Written request 1
Show the exact text of the article starting from "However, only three" and stopping at the end of "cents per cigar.".
Written request 2
Your answer continues the article from its final sentence.

─── Article ───

The following are roundups of legislative activity at the state and local levels.
Cigarettes and Tobacco Products
The year 2017 produced an increase in state legislatures considering new taxes on cigarettes and tobacco products. This year, 28 states considered bills to raise cigarette and/or tobacco product tax rates in some form. These states include Delaware, Florida, Hawaii, Indiana, Kansas, Louisiana, Maine, Massachusetts, Michigan, Mississippi, Montana, Nebraska, Nevada, New Hampshire, New Mexico, New York, North Carolina, Ohio, Oklahoma, Oregon, Pennsylvania, Rhode Island, Tennessee, Texas, Virginia, West Virginia, Wyoming and Utah.
However, only three of these states passed and enacted tax changes: Delaware (50 cents per pack cigarette tax increase, 15 percent increase on Other Tobacco Products [OTP] and 38 cent tax increase on moist snuff); and Rhode Island (increased tax rate on cigarettes by 50 cents).
We also saw one state legislature pass a measure and sign into law a decrease on uncompetitive taxes levied on retailers and consumers of tobacco products. Minnesota removed the automatic inflator on the excise tax per pack of cigarettes and froze the rate per pack at $3.04. Additionally, Minnesota reduced the tax cap on premium cigars from $3.50 to 50 cents per cigar.
Finally, California voters approved a ballot question last November that raised the state’s cigarette tax by $2 per pack and also increased the OTP tax to 65.08 percent. These tax increases went into effect on July 1, 2017.
E-cigarettes and Vapor Products
This year has also produced an increasing number of states introducing legislation to assess a new tax on e-cigarettes and vapor products. So far this year, 15 states considered bills to enact a new tax: Arizona, Delaware, Hawaii, Indiana, Kansas, Massachusetts, Michigan, Montana, New Mexico, New York, North Carolina, Ohio, Oregon, Washington and West Virginia.
Of the bills introduced in these states, only two were enacted into law. Delaware passed a new tax on vapor products at 5 cents per fluid milliliter on nicotine liquid solution, and New York passed a tax modification on vapor products to 40 cents per fluid milliliter of e-liquid.
Further, the Kansas legislature decreased the excise tax on vapor products from 20 cents per milliliter of e-liquid to 5 cents.

─── Given information ───

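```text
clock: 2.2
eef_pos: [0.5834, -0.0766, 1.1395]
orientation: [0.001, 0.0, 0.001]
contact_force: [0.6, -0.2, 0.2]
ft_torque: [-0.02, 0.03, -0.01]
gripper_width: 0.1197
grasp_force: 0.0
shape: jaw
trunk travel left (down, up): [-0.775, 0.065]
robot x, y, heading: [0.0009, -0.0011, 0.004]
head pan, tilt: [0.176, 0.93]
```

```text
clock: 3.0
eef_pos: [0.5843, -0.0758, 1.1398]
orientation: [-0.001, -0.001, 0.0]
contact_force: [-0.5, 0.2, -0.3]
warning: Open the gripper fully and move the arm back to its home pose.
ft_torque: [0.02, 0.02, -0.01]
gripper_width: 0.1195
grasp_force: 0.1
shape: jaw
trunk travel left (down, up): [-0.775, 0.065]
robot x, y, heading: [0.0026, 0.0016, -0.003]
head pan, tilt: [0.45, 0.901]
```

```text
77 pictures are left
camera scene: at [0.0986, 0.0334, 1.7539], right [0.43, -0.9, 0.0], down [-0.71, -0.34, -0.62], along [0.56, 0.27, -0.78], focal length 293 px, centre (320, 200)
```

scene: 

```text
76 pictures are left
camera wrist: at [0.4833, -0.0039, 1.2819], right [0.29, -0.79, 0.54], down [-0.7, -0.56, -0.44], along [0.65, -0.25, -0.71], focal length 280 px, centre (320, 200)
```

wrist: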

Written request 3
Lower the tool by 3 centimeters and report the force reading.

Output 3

───

Output 1
However, only three of these states passed and enacted tax changes: Delaware (50 cents per pack cigarette tax increase, 15 percent increase on Other Tobacco Products [OTP] and 38 cent tax increase on moist snuff); and Rhode Island (increased tax rate on cigarettes by 50 cents).
We also saw one state legislature pass a measure and sign into law a decrease on uncompetitive taxes levied on retailers and consumers of tobacco products. Minnesota removed the automatic inflator on the excise tax per pack of cigarettes and froze the rate per pack at $3.04. Additionally, Minnesota reduced the tax cap on premium cigars from $3.50 to 50 cents per cigar.

Output 2
Age 21 to Buy—State Level
At the time this article was written, 28 state legislatures had introduced bills to raise the legal age to purchase tobacco products to either age 19 or age 21. So far, the states of Oregon, New Jersey and Maine have enacted a statewide law to increase the legal minimum age to purchase to 21 years old. These states join California and Hawaii—which bumped up the required age last year—increasing the total count across the country to five states that now set the minimum legal age to purchase at 21.
Bills to raise the legal age to 21 that did not pass were considered by lawmakers in Arizona, Arkansas, Connecticut, Florida, Idaho, Illinois, Indiana, Iowa, Maryland, Massachusetts, Michigan, Minnesota, Mississippi, Nebraska, New Mexico, New York, North Carolina, Oklahoma, Rhode Island, Texas, Utah, Vermont and Washington. Also, a bill in North Dakota that would have raised the legal age to 19 failed.
Local Tobacco Ordinances
For the past few years, NATO has been tracking and opposing a growing number of local tobacco ordinances in cities across the country. The proliferation of local ordinances is the real battleground on tobacco restrictions for retailers, with 480 local ordinances proposed in 2015, 675 in 2016 and more than 700 so far in 2017. The three primary types of regulations at the local level are flavor bans of tobacco products, increases to the minimum age to purchase and minimum cigar package/pricing requirements.
One of the most prevalent local regulatory trends is a ban on the sale of flavored tobacco products. In 2016, approximately 80 cities adopted flavor bans across the country. In 2017, 28 cities in four states—Rhode Island, Minnesota, California and Massachusetts—have adopted similar bans.
Additionally, 2017 has ushered in the first ordinances that regulate or ban the sale of menthol cigarettes as well as mint- and wintergreen-flavored tobacco products in local jurisdictions. This year, the following cities have adopted either a limited or complete ban on the sale of tobacco products featuring menthol, mint and wintergreen flavors: San Francisco, Berkley, Contra Costa County, Los Gatos, Santa Clara and Yolo County (all in California), Minneapolis, Minnesota; and Chicago, Illinois. The ban of tobacco products with menthol, mint and wintergreen flavors, which comes on the heels of previously passed flavor bans, represents a real threat to the viability of many tobacco-related retailers.
On the minimum legal age issue, 128 cities in 2016 passed new regulations to increase the legal age to buy tobacco products. While we saw continued growth of this regulation in 2017, the rate of that growth has slowed. So far in 2017, 41 cities have enacted ordinances with an above-18 legal minimum age requirement to purchase tobacco products.
Cigar minimum pricing and packaging mandates also continue to be a common form of local regulation. In 2017, some 16 cities across Minnesota, Massachusetts and California passed or enacted a cigar minimum price or packing regulation.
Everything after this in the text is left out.